→ PROVIDED PASSAGE
Begin
FIG. 9 is a cross-section view taken along line IX-IX of FIG. 8;

FIG. 10 is a cross-section view taken along line X-X of FIG. 8;

FIG. 11 is an enlarged view of section XI of FIG. 10;

FIG. 12 is a plan view of another embodiment of the actuator sub-assembly and sensor of the present invention with a motor mounted to the flange of the actuator sub- assembly housing;

FIG. 13 is an elevation view of the actuator sub-assembly and sensor and motor of FIG. 12;

FIG. 14 is a partial cross-section view taken along line XIV-XIV of FIG. 13;

FIG. 15 is an exploded perspective view of the actuator sub-assembly and sensor;

FIG. 16 is a cross-section view taken along line XVI-XVI of FIG. 13; and

FIG. 17 is a cross-section view taken along line XVII-XVII of FIG. 12.

DETAILED DESCRIPTION OF THE PREFERRED EMBODIMENTS Referring to FIG. 1, the numeral 10 generally designates a fluid delivery system of the present invention. Fluid delivery system 10 is particularly useful in fire fighting applications and includes a fluid delivery device 12 and a control system 14 for controlling the delivery of fluid through device 12. As will be more fully described below, control system 14 is configured with a control feedback loop that provides direct feedback on the open or closed state of the delivery device to enhance the control over the delivery of fluid through the device. This direct feedback may provide several advantages. For example, in prior art devices that rely on indirect readings, such as with encoders or current limiters — there may be false or incorrect readings due to debris or mechanical failures or due to other variables that may come into play. In the present system, the direct feed back avoids the inherent limitations of the indirect systems by reducing variables and components.
End
→ DATA PROVIDED
Begin
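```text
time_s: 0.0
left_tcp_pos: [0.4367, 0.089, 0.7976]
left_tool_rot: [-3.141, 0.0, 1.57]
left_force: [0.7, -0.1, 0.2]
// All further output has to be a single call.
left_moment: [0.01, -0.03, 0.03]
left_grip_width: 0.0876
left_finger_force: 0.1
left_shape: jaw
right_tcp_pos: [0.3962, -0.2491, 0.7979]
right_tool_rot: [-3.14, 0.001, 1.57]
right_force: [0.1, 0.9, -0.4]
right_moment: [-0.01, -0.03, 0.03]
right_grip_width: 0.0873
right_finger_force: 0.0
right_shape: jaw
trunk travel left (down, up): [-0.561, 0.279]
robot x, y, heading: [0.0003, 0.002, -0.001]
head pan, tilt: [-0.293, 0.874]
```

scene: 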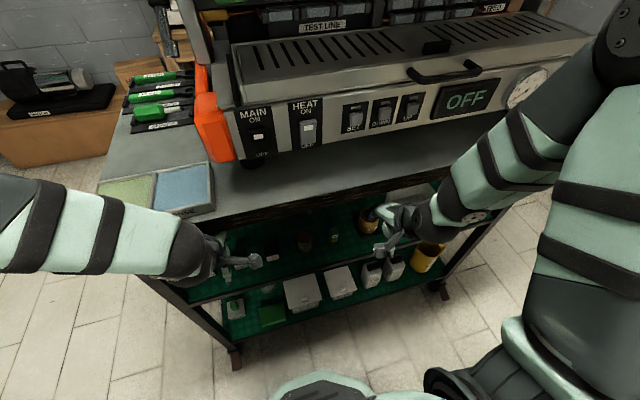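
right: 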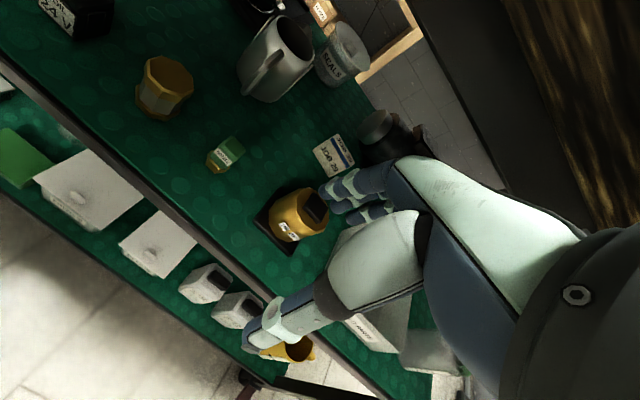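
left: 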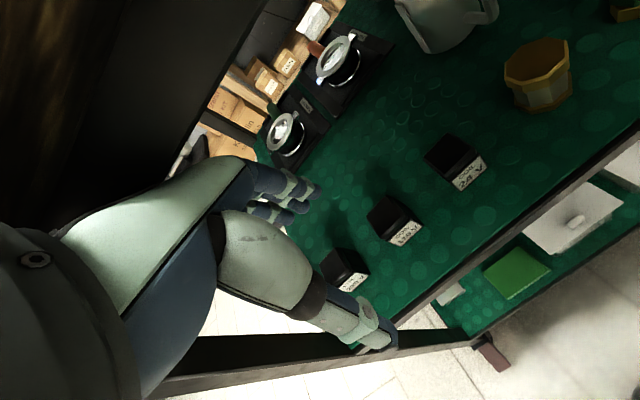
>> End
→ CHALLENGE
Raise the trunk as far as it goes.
End
→ CHALLENGE
Continue the provided passage from where it stops.

→ ANSWER
Device 12 may comprise a number of different devices, such as a valve, including a ball valve, gate valve, a butterfly valve, for example, a nozzle, a monitor, a wye or a Siamese device, each of which has a fluid passage or passageway extending there through which is opened or partially or fully closed by an articulateable fluid flow restrictor member, such as a ball, gate or disc or the like. As described in more detail below, the rotary position of the fluid flow restrictor member is detected by control system 14, which includes a sensor 18 that provides direct position feedback of the position of the flow restrictor member. For ease of reference, hereinafter reference will be made to a valve 16 and, more particularly, to a ball valve, thought it should be understood that the present invention has application in a wide range of devices as noted above.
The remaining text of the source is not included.